Here's a little background:
I just graduated from college (B.A. in Anthropology) in May, and am currently in the process of applying to the JET program. My S.O. (about to graduate law school) also applied to JET, but whilst I've made it to interviews, he unfortunately hasn't. We've been gathering as much advice from previous posters as we can regarding the big eikawas (looking at AEON/ECC thus far), and avidly discussing what route to take re: back-up plans, locations (we REALLY. REALLY. want to go.) I requested the Kinki region in general, suburban zones, as I'd like to do cultural research in Osaka/Kyoto on the weekends whenever possible. So here are my questions:
1. Has anyone here been in a situation where pre-existing couple, both applying to JET, have one get in and one NOT get in?
2. Subsequently, how did you deal with that in terms of living arrangements and obtaining job/visa for the non-JET partner? Does JET mind cohabitation?

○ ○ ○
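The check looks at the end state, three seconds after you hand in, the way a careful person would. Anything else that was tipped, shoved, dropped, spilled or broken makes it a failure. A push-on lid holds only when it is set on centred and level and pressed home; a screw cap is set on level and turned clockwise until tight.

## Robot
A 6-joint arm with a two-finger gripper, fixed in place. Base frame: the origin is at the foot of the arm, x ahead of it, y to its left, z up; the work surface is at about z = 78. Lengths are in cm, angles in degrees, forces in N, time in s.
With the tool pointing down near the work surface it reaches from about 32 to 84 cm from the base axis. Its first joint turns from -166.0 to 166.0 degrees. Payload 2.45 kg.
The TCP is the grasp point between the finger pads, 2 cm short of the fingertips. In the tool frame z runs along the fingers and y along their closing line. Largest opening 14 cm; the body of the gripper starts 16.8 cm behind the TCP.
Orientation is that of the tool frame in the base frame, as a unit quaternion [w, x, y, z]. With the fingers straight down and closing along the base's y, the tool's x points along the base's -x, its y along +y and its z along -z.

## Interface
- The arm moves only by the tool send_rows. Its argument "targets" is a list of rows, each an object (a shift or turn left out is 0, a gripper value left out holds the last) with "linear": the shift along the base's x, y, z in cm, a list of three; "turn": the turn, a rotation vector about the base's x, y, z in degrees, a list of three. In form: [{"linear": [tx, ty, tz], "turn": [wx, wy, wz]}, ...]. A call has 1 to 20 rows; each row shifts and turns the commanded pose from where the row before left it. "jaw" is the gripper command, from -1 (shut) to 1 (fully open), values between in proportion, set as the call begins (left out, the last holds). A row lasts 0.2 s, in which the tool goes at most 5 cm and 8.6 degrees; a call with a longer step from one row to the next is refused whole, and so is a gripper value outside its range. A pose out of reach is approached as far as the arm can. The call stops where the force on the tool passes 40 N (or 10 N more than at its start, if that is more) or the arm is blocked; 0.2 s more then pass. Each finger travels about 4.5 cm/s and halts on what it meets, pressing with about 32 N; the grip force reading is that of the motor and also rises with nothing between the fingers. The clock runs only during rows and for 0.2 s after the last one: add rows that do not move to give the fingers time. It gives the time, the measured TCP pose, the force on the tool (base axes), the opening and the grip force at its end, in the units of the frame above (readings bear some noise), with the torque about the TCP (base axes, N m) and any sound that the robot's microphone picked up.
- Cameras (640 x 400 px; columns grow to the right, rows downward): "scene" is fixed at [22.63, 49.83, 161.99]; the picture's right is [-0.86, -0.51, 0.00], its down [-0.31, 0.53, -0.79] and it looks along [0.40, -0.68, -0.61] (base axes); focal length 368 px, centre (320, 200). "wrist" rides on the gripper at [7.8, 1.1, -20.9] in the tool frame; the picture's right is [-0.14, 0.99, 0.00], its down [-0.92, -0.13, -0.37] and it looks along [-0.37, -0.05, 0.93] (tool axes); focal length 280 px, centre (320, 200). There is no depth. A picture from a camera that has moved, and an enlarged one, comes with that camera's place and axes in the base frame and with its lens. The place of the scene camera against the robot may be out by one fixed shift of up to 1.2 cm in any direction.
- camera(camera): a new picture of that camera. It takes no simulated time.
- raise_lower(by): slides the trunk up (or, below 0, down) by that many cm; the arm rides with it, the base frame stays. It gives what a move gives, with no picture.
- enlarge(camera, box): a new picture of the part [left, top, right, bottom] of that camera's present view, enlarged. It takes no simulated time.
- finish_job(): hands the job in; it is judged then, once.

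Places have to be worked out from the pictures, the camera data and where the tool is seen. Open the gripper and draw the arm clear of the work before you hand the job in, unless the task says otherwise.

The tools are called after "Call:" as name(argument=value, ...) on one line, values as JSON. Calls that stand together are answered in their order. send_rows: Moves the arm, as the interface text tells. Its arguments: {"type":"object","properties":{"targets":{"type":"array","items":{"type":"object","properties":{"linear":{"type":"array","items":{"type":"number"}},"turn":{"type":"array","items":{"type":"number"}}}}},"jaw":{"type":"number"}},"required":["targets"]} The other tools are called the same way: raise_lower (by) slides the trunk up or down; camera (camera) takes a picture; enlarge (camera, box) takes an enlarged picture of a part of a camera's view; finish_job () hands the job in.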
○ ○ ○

3. I guess this is related - worst-case scenario: Is it possible to support two people on a single JET salary? Theoretically, we might be able to beg our parents to subsidize a small amount, but I'm trying not to rely on that. Adulthood and all.

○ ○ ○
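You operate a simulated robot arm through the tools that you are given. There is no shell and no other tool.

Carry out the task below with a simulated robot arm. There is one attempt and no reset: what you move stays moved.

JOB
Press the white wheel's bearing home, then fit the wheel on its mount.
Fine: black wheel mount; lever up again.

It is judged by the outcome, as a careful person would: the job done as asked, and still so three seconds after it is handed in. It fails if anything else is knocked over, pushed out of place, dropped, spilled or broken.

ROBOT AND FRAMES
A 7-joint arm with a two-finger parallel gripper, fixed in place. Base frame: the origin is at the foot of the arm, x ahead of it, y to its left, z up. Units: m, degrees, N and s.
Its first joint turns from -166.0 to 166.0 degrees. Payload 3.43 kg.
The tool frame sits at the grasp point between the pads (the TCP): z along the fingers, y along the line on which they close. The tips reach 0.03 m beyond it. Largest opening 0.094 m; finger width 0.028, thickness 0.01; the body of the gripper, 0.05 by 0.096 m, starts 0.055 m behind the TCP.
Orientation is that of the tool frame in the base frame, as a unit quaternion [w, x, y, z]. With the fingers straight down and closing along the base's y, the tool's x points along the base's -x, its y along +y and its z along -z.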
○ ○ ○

And, these is slightly off-topic, but I've heard some strange things and would like to see what everyone's experiences are:
4. How do the Japanese feel about other Asians? I'm of Vietnamese ethnicity, and I've heard things ranging from "it doesn't matter" to "you'll have an...interesting...time." Not exactly cheery. If it changes anything in the experience, I'm also female, although tall-ish for an Asian girl.
I have a crapload of other questions too, but as it's late, thank you for tolerating my verbosity, and if anyone has any answers or a link to any answers, I'd totally appreciate it.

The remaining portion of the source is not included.